At this point, it is a matter of trying not to throw-up as you heave the animal into the back of your pickup truck. On a normal day the animals will weigh well over 200 pounds. If it is bloated, in pieces, and covered with maggots at a temperature of 95 degrees Fahrenheit, it turns into a type of torture for the person trying to lift it.

Many of the people who called, genuinely thought that we could look at the animal and find clues and evidence which would lead us to arrest the criminal who killed the animal. Once in a while, it was possible to find other evidence or witnesses which lead to an arrest, but the vast majority of the time it was just a matter of moving the carcass to an area where it could decompose and serve as a food source for the numerous scavengers such as vultures, eagles, coyotes, and other animals or insects. An area where people wouldn’t see it and continue calling it in.

By the time we got to the late 1990’s, people weren’t nearly as protective of the deer. The population had gotten to such a high level that people were having vehicle collisions with them on a very regular basis. It was common for there to be several deer hits in each county every day during certain times of the year when the deer were in the “Rut”. That time in late fall when the males were actively looking to mate and were out and on the move.

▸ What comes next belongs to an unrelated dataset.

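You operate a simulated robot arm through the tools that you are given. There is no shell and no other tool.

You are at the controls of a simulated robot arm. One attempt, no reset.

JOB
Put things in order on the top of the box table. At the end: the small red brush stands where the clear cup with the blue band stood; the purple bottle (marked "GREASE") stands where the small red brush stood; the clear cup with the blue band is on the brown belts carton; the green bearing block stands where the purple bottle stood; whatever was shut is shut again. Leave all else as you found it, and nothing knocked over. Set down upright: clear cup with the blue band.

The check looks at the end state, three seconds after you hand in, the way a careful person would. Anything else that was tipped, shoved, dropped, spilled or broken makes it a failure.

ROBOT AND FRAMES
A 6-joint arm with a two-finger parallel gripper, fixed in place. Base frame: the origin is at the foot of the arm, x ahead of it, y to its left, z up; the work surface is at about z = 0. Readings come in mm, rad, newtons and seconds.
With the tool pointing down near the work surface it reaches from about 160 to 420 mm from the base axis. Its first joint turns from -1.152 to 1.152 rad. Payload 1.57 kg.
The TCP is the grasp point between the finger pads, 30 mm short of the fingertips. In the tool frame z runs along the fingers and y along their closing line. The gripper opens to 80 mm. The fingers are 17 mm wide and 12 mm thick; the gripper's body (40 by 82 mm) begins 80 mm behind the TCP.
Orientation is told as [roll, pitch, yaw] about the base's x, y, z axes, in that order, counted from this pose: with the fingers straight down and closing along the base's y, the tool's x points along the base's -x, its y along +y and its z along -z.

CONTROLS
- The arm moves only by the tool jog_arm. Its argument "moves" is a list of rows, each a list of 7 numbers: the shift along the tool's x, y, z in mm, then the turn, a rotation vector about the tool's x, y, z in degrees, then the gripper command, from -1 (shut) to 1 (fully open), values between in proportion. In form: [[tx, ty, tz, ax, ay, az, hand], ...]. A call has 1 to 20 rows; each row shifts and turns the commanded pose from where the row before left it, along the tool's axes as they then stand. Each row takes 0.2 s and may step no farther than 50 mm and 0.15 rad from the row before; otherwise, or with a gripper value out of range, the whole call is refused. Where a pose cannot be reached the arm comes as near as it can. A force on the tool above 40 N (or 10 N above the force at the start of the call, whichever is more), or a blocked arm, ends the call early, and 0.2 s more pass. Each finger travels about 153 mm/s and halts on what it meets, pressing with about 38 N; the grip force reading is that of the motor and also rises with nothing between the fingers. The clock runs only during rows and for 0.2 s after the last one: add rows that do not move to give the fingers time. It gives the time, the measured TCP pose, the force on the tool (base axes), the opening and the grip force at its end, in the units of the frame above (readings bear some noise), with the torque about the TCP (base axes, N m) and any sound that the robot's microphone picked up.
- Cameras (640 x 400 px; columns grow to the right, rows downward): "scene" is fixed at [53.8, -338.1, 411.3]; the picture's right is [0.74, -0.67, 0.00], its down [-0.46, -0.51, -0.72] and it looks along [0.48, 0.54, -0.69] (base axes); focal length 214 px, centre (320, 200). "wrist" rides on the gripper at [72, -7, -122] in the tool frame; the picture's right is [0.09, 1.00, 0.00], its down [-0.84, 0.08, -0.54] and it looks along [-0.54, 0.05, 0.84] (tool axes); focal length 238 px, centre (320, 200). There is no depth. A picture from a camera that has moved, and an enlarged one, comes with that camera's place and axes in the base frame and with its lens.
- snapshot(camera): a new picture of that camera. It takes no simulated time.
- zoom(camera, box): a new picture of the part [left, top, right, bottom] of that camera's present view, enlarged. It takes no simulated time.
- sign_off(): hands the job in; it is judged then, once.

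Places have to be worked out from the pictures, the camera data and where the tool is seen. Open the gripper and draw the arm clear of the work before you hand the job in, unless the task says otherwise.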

Looking for a date.

As I sit here writing this blog, it is August and the temperature is close to 100F degrees. It reminds me of one hot summer day when I got a call that there was a dead deer along the side of a busy highway. I knew that I couldn’t ignore it because it was in a busy area and someone else would call if I didn’t do something about it.

Over the years I had tried, as many Game Wardens had, to come up with a method of getting rid of a deer quickly and without the risk of the carcass rupturing and spilling all over you in the heat of the afternoon.

In our part of Kansas, the rural roads are surfaced with limestone gravel. As I drove along the country road, I thought about how it would be nice to somehow grind the body up into little pieces.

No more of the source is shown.